ENTRIES PROVIDED |
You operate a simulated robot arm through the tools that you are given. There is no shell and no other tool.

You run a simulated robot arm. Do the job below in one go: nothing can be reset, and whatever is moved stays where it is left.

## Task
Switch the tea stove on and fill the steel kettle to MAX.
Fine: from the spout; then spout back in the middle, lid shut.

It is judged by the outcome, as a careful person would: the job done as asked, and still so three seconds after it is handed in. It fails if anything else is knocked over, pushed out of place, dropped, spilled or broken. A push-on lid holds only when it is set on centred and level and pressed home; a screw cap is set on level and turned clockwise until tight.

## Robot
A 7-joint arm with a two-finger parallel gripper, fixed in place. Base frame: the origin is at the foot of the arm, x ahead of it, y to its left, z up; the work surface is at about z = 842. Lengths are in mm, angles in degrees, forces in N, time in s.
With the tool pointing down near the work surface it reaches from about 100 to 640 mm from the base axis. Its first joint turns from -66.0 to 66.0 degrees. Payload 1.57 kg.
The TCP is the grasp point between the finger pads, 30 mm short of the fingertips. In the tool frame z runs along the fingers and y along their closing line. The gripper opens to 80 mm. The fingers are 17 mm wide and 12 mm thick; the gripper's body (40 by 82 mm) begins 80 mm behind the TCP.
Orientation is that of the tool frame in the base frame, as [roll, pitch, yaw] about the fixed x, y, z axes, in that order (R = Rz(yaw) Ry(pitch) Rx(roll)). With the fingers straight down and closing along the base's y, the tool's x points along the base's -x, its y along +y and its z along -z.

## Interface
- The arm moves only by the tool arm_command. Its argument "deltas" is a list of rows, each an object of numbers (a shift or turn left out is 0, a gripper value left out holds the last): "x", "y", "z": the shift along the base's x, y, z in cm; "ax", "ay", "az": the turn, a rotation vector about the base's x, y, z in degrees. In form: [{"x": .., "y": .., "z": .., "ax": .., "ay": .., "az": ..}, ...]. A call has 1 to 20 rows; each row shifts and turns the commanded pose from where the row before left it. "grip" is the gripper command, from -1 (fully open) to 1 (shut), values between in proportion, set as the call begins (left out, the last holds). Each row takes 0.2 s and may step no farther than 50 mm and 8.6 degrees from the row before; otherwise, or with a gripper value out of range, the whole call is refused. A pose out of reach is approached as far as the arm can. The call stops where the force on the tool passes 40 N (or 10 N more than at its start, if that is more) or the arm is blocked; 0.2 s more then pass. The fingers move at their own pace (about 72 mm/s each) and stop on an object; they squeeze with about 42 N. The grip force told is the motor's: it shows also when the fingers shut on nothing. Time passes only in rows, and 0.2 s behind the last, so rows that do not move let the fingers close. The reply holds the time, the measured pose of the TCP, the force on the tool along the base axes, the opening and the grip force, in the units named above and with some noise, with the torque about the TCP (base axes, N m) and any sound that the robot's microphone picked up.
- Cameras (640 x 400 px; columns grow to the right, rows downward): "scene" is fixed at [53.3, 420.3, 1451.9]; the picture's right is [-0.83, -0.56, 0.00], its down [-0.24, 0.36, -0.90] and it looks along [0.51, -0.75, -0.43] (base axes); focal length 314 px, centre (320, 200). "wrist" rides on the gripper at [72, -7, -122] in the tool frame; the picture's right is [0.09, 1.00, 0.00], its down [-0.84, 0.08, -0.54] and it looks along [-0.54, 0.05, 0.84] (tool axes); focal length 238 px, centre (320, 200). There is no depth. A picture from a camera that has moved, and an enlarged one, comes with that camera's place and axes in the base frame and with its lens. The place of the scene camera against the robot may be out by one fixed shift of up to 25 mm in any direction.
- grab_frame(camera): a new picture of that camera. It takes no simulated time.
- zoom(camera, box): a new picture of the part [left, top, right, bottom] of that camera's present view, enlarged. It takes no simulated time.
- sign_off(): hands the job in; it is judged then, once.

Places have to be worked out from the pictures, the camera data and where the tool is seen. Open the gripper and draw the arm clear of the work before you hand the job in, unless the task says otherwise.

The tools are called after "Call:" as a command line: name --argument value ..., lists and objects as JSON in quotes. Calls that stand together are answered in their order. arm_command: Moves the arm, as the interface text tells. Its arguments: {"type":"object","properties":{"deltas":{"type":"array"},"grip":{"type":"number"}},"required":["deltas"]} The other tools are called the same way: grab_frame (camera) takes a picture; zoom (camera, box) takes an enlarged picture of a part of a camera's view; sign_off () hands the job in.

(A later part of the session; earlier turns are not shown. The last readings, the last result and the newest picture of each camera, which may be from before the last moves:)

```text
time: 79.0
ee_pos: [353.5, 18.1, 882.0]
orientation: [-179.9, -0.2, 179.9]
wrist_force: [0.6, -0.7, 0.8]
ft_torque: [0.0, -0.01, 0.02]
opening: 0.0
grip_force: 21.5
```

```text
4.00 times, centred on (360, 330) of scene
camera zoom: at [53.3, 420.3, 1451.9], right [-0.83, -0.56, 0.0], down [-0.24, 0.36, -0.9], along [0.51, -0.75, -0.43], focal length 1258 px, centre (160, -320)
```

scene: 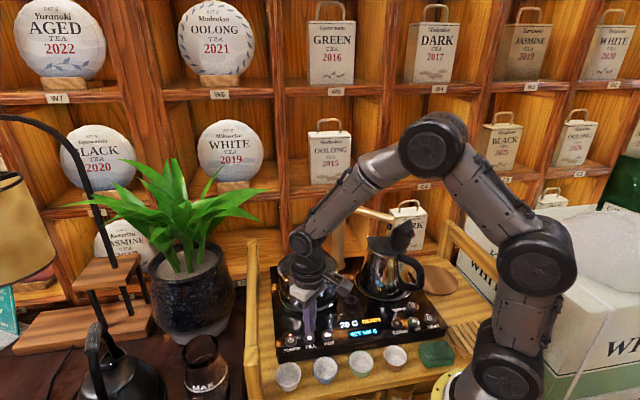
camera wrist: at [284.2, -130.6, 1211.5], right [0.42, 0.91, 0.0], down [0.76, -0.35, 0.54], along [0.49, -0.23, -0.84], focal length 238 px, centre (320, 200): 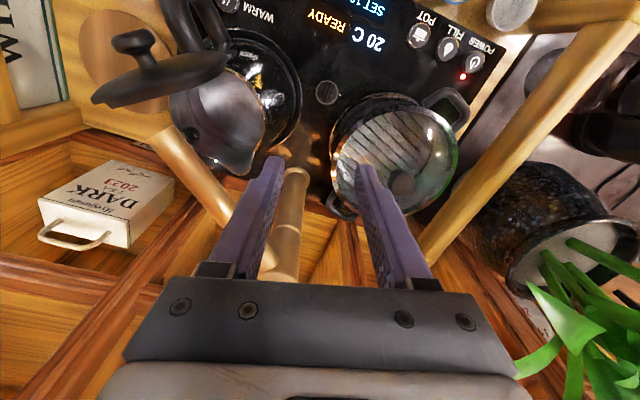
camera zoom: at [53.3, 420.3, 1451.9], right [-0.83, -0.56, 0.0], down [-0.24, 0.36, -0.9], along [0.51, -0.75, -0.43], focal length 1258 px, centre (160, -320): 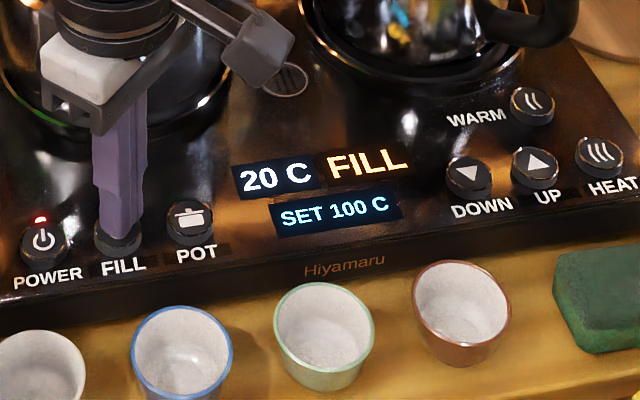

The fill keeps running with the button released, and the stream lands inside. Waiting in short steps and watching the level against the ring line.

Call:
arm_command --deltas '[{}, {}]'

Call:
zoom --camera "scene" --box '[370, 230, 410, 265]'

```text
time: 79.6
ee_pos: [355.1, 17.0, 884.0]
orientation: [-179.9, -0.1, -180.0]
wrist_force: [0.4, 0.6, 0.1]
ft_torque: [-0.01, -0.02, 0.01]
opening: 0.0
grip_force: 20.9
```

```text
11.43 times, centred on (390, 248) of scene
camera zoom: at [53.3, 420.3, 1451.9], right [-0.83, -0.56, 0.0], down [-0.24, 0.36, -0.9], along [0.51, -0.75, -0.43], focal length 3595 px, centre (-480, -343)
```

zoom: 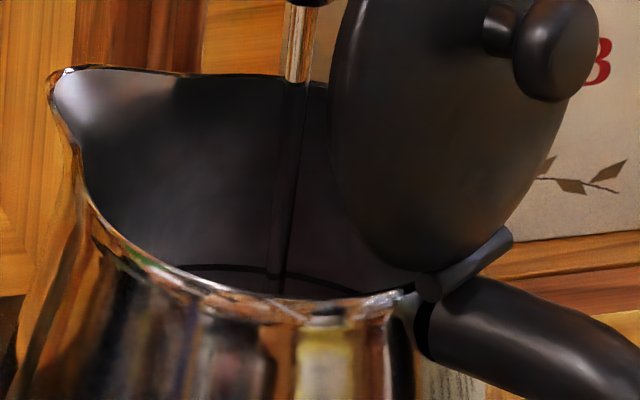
--
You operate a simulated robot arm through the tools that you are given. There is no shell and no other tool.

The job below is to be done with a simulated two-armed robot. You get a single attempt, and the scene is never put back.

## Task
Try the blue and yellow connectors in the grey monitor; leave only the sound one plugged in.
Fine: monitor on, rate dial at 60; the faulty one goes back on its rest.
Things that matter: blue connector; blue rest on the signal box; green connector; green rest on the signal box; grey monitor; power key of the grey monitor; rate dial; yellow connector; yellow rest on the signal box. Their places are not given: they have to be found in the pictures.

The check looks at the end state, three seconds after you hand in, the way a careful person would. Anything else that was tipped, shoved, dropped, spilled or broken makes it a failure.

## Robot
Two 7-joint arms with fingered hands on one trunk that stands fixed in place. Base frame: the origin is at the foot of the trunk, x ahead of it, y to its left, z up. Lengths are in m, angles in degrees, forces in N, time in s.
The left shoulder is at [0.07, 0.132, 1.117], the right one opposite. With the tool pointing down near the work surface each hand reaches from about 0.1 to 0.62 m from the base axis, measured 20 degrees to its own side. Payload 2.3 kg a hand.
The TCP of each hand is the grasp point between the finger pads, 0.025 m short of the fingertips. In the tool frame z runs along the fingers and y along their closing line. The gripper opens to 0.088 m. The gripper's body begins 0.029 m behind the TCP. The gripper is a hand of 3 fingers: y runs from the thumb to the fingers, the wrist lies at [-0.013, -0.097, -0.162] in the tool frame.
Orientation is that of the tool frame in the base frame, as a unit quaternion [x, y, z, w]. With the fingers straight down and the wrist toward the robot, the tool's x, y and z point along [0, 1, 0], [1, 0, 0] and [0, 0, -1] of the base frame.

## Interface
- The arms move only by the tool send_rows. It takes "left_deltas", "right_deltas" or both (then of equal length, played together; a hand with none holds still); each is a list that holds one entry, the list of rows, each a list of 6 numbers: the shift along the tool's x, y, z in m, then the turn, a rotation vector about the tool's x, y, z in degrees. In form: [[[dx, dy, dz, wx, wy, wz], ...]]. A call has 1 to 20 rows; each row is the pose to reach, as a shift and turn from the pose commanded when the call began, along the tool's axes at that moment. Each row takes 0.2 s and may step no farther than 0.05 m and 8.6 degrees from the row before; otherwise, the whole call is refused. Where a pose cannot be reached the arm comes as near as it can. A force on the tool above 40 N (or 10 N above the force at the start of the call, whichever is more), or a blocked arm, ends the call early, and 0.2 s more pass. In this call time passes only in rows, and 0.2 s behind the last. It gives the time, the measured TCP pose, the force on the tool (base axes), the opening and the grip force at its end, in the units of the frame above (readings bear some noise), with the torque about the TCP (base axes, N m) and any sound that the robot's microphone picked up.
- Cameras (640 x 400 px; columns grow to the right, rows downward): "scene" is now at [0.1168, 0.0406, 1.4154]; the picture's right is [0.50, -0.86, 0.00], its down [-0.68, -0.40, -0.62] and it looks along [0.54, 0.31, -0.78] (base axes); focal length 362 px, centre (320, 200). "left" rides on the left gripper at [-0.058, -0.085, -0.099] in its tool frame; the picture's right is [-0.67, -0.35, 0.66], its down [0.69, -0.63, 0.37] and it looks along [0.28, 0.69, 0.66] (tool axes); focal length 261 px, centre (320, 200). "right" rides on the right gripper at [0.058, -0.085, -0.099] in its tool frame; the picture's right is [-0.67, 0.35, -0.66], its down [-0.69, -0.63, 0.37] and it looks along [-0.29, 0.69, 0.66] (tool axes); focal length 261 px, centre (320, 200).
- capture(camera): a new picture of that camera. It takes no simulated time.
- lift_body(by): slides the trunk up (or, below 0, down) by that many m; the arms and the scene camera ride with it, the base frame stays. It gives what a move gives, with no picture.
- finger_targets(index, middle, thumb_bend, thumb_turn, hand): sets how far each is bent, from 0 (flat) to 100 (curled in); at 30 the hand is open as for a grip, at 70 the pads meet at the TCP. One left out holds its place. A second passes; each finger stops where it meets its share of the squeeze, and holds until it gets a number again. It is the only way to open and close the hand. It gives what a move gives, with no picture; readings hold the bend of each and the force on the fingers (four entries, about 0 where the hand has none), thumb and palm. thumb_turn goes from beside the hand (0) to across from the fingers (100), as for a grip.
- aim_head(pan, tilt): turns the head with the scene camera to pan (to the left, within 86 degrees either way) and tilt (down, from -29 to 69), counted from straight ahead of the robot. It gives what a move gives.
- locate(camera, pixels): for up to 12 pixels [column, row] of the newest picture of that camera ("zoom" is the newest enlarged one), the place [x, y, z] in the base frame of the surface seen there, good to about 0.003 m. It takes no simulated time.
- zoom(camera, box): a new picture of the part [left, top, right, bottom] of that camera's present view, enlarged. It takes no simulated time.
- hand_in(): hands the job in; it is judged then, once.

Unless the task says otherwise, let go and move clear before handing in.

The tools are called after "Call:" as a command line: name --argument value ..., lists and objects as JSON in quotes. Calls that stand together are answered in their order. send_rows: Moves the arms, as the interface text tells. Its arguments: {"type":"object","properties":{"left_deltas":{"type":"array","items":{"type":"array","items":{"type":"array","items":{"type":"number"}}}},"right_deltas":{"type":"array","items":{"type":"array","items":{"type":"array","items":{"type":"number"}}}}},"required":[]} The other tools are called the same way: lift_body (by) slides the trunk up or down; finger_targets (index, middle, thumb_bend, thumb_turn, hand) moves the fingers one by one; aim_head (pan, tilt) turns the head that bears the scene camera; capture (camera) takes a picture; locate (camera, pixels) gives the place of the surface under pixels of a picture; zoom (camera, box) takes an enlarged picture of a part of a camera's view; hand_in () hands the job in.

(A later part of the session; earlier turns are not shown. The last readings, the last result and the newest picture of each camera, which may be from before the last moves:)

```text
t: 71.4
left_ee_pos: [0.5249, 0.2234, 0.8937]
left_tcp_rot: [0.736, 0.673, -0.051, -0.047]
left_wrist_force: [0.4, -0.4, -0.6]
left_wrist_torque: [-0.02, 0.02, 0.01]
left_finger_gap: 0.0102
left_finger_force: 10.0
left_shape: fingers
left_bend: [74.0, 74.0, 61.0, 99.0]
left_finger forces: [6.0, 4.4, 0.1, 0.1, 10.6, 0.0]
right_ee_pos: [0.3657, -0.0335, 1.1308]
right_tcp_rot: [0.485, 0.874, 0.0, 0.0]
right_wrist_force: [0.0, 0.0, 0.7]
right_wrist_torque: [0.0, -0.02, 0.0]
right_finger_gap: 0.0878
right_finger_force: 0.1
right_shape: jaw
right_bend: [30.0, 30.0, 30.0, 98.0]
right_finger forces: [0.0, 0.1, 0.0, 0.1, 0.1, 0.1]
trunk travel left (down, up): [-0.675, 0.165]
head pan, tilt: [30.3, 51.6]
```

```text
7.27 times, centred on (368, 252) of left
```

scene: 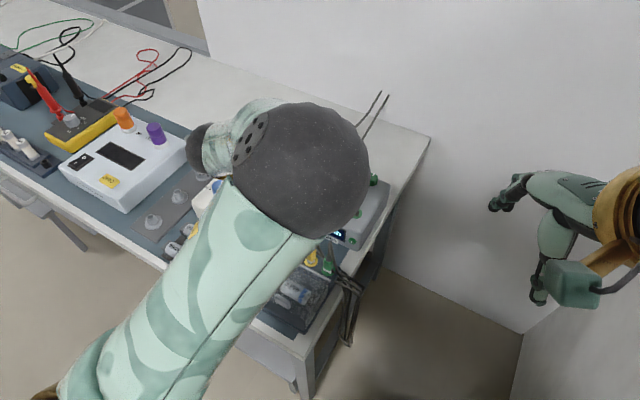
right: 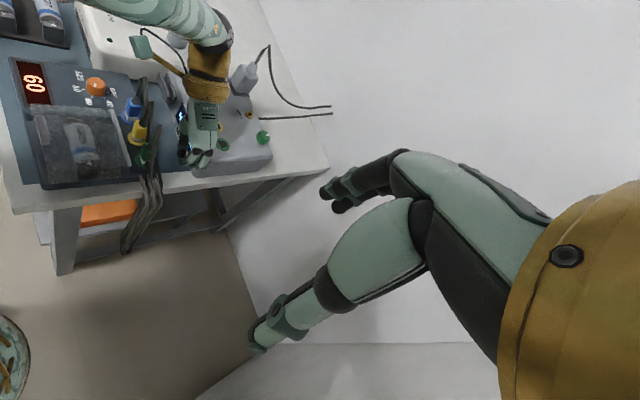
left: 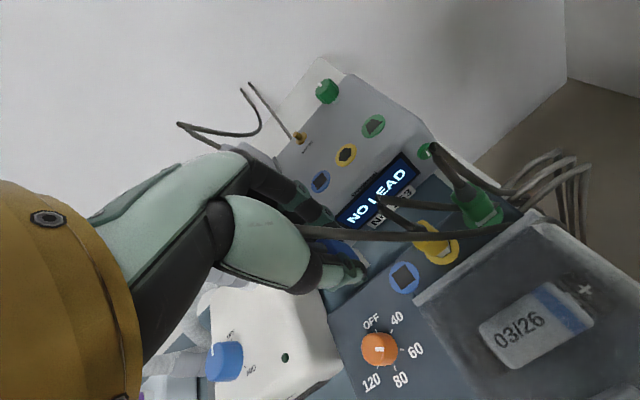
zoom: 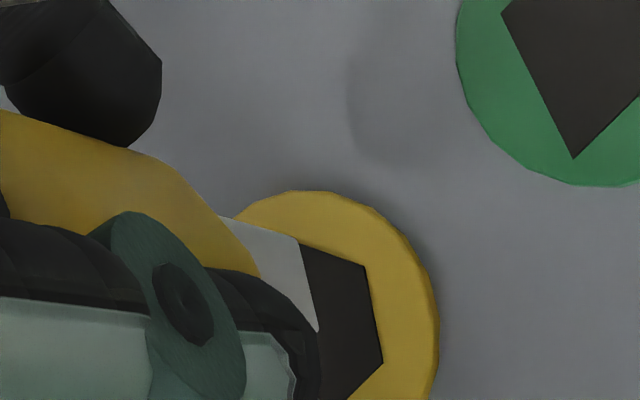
...
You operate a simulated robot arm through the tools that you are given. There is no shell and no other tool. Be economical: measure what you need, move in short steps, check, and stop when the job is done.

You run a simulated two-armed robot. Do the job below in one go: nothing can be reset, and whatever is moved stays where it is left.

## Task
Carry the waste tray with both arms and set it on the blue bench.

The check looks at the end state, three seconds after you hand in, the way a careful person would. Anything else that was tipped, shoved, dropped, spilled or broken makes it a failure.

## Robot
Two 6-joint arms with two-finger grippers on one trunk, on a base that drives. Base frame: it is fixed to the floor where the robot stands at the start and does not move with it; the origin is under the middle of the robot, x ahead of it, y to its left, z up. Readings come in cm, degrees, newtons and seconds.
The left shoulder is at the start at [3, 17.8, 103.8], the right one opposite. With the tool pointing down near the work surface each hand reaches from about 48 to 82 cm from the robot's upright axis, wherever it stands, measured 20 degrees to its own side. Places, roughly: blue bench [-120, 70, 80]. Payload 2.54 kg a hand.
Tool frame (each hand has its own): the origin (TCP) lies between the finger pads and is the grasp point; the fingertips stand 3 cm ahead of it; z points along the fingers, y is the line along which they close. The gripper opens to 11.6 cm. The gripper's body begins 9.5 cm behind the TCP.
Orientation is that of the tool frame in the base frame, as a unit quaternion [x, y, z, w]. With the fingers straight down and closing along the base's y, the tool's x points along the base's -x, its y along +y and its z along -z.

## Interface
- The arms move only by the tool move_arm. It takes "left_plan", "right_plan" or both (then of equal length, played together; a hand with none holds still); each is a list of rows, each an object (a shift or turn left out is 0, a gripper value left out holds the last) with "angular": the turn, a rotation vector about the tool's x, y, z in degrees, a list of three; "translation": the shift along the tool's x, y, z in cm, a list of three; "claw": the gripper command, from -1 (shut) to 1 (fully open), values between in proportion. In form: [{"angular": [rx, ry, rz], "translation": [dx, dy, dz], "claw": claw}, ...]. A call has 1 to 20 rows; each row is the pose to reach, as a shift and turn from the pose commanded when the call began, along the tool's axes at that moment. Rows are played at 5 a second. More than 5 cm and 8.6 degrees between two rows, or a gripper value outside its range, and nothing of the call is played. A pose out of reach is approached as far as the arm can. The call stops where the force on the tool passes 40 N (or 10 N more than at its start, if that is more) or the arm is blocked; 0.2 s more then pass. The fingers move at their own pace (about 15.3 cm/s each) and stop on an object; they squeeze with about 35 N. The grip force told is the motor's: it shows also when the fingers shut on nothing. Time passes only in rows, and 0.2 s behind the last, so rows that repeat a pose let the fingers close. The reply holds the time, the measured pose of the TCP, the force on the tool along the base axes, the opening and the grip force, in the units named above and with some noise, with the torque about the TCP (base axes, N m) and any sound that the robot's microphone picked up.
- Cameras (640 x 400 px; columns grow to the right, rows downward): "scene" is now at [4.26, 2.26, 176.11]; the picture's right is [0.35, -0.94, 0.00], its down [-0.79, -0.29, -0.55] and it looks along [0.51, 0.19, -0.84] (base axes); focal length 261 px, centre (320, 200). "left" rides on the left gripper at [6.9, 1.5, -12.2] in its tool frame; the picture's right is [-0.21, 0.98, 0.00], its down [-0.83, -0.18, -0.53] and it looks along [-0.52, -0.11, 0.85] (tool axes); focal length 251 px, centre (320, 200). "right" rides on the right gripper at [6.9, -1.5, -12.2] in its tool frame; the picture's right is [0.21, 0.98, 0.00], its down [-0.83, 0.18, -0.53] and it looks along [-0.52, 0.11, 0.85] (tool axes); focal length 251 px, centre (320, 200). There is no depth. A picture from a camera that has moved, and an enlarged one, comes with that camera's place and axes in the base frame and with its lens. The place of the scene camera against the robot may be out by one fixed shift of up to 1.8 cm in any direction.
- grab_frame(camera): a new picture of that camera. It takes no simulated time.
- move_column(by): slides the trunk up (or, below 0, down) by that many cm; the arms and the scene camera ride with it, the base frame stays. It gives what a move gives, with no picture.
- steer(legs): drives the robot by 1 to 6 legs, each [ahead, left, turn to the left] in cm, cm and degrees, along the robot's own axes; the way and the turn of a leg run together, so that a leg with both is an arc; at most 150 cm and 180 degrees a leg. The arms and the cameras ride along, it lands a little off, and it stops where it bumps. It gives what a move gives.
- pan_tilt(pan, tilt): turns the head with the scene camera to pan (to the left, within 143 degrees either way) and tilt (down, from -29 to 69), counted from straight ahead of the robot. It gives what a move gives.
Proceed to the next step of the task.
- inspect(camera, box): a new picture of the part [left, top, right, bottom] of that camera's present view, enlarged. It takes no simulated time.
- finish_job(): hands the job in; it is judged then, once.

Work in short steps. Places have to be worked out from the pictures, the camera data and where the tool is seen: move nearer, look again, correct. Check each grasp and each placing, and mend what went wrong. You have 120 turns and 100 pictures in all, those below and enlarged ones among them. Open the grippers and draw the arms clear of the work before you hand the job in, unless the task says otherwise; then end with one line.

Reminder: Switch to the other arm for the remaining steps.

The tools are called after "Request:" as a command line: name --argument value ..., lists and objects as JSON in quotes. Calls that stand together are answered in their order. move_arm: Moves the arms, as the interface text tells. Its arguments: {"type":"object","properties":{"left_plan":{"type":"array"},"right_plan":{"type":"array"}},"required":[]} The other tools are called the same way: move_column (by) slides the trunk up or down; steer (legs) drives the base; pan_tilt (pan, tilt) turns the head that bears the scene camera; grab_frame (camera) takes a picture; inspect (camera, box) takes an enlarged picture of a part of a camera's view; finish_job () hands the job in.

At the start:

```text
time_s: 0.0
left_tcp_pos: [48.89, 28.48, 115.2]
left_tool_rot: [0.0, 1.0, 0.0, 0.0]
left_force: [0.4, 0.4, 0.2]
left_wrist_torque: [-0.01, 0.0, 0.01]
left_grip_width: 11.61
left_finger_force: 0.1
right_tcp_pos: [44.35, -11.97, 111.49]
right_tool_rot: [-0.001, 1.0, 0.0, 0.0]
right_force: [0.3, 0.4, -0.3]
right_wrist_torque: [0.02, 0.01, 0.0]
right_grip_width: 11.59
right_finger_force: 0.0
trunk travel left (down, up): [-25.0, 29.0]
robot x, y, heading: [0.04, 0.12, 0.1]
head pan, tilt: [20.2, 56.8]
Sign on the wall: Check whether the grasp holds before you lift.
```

DIRECTIVE |
Say the number of lines in the records above that include the string "angles", and no more.

RESPONSE TO THIS TASK |
2